_Request a_
Everything from the line containing "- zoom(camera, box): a" through the line containing "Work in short" should be repeated exactly, and nothing else from the data.

_Data block_

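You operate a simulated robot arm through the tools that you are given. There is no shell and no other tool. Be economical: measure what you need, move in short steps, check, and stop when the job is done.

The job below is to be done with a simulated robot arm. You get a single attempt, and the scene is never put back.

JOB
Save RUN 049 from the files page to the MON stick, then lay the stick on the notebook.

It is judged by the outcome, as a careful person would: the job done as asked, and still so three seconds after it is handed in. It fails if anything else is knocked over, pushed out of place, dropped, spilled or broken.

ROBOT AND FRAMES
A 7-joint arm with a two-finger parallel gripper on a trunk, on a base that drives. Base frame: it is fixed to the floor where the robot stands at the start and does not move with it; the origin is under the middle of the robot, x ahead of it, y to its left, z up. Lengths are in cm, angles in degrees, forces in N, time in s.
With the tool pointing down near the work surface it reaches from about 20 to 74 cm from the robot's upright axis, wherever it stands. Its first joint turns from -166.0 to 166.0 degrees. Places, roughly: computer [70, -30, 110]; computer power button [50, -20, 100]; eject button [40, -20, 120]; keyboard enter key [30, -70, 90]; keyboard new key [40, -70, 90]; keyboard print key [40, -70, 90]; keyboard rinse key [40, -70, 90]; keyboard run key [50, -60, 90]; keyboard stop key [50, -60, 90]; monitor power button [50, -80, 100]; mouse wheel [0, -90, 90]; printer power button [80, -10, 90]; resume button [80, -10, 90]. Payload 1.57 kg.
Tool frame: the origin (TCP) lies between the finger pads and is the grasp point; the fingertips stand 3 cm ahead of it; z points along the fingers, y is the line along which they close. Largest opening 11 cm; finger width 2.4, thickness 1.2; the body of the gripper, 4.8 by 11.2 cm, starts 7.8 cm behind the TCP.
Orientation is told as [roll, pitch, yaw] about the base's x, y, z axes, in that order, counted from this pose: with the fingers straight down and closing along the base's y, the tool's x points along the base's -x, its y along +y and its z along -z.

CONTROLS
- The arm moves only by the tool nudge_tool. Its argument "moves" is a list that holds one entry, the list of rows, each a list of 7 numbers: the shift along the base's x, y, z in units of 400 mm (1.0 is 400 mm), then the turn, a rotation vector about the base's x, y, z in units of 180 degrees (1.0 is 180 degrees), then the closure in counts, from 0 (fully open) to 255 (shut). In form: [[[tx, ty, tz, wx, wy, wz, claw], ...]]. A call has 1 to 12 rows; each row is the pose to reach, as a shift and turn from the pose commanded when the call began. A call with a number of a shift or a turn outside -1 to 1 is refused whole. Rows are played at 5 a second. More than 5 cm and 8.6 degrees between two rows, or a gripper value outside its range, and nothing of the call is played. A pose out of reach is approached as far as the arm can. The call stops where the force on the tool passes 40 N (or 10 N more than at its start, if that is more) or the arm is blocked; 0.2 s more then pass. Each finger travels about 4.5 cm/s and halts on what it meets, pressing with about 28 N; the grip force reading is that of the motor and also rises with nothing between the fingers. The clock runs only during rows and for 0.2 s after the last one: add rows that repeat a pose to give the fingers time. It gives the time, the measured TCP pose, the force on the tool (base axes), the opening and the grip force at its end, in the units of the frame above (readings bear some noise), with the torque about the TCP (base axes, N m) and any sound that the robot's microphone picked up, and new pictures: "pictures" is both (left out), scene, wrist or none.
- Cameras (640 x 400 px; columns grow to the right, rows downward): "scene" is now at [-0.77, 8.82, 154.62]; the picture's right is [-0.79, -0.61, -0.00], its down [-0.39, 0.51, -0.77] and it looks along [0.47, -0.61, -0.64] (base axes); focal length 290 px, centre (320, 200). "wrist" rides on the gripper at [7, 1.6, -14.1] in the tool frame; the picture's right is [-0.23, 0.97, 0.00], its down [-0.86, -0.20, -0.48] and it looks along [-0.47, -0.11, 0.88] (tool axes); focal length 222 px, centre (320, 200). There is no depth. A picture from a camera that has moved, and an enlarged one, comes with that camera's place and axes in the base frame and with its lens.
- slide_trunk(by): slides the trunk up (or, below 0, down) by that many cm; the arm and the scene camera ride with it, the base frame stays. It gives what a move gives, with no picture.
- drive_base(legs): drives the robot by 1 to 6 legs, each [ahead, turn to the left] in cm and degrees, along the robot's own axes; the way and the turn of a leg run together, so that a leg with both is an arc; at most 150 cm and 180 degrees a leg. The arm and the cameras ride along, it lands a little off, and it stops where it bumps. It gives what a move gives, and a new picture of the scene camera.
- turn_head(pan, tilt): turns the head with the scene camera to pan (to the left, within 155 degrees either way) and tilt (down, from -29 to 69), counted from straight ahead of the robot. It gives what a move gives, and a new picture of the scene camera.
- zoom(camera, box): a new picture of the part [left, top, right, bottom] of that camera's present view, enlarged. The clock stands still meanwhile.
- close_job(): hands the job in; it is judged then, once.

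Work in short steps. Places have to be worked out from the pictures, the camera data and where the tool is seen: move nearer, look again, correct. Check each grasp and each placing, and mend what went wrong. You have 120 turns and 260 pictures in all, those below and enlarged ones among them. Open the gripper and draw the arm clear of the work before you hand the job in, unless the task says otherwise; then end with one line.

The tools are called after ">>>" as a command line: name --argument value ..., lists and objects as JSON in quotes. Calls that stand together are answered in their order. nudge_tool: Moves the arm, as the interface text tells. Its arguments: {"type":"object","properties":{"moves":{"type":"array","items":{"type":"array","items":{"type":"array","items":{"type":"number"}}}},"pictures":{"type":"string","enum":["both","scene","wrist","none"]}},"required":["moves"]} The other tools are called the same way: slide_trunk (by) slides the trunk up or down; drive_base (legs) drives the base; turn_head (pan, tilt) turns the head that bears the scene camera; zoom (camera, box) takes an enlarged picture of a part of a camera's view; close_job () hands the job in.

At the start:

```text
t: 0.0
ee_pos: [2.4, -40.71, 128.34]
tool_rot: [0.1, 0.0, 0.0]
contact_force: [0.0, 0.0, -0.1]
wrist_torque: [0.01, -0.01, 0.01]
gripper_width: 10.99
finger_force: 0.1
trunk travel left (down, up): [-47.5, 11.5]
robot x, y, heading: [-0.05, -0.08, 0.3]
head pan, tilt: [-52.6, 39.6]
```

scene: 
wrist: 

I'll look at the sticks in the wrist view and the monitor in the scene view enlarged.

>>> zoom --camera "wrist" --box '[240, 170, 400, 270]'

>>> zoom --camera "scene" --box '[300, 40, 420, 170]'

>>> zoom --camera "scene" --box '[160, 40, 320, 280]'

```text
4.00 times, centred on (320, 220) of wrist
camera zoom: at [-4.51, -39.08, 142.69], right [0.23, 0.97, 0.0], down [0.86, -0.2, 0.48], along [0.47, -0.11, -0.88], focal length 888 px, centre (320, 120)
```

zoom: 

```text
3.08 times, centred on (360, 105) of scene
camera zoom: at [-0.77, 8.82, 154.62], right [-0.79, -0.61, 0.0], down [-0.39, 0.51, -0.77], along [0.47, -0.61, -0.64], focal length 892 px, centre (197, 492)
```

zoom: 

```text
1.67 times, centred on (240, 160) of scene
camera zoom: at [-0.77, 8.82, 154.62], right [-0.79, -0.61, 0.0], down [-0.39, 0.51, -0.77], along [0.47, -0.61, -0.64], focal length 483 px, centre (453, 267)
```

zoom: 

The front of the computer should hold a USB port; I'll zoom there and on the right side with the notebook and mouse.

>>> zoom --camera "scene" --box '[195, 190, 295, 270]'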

_Supplied text_
I grew up in a home without conflict. While that may sound idyllic, it wasn’t, not exactly. I will say to the credit of my parents that I have never heard either one raise his/her voice in anger toward the other. I know they have a healthy, loving relationship and that this isn’t hiding some sublimated rage.
But for me this anger-free zone was a problem. When I arrived at college I thought I was a well-adjusted individual. Then I played flag football one afternoon. It was the freshmen against the seniors. The officiating crew was made up of seniors and after one particularly egregious call I lost it. Now I don’t mean just a little bit. I came unhinged. I was so angry that I was shouting unintelligible nonsense phrases – I couldn’t speak in rational, coherent sentences. As I walked away, embarrassed at my utter lack of self-control, I realized that I had some anger issues.
So when my wife and I got married and talked about having children, I told her that one of my goals was for us to fight well in front of our children. Now if the word “fight” is problematic for you, substitute another term like “argue” or “disagree.” I wanted to show our children that two loving, committed adults could disagree, disagree with some emotional expression, and resolve the issue well, lovingly.
Based on the unsolicited feedback from our children over the years, I think this is one area we have succeeded. This is one area where I think we have adjusted the model of our parents (my parents) without swinging the pendulum entirely in the other direction.

_Request b_
Please copy out the portion of the supplied text from "I grew up in" to "some sublimated rage." without changes.

_Full answer a_
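- zoom(camera, box): a new picture of the part [left, top, right, bottom] of that camera's present view, enlarged. The clock stands still meanwhile.
- close_job(): hands the job in; it is judged then, once.

Work in short steps. Places have to be worked out from the pictures, the camera data and where the tool is seen: move nearer, look again, correct. Check each grasp and each placing, and mend what went wrong. You have 120 turns and 260 pictures in all, those below and enlarged ones among them. Open the gripper and draw the arm clear of the work before you hand the job in, unless the task says otherwise; then end with one line.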

_Full answer b_
I grew up in a home without conflict. While that may sound idyllic, it wasn’t, not exactly. I will say to the credit of my parents that I have never heard either one raise his/her voice in anger toward the other. I know they have a healthy, loving relationship and that this isn’t hiding some sublimated rage.